From the data that follows, copy every line holding the string "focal".

------ DATA PROVIDED

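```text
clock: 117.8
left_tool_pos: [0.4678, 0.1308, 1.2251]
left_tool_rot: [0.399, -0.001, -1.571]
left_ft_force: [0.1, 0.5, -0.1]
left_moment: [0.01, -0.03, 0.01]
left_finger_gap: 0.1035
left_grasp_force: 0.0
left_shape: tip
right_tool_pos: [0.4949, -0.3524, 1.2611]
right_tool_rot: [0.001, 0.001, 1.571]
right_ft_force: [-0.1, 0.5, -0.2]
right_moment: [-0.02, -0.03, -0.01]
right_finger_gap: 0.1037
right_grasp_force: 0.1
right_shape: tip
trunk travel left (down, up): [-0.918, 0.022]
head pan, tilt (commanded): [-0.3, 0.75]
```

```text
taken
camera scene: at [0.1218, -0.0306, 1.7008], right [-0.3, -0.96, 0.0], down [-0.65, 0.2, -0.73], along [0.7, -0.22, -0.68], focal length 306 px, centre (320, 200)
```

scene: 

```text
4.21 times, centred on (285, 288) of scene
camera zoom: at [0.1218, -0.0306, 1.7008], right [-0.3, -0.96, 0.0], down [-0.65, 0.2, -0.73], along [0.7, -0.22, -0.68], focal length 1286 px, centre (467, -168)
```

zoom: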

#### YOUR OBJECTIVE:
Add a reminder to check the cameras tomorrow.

------------

#### RESPONSE:
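camera scene: at [0.1218, -0.0306, 1.7008], right [-0.3, -0.96, 0.0], down [-0.65, 0.2, -0.73], along [0.7, -0.22, -0.68], focal length 306 px, centre (320, 200)
camera zoom: at [0.1218, -0.0306, 1.7008], right [-0.3, -0.96, 0.0], down [-0.65, 0.2, -0.73], along [0.7, -0.22, -0.68], focal length 1286 px, centre (467, -168)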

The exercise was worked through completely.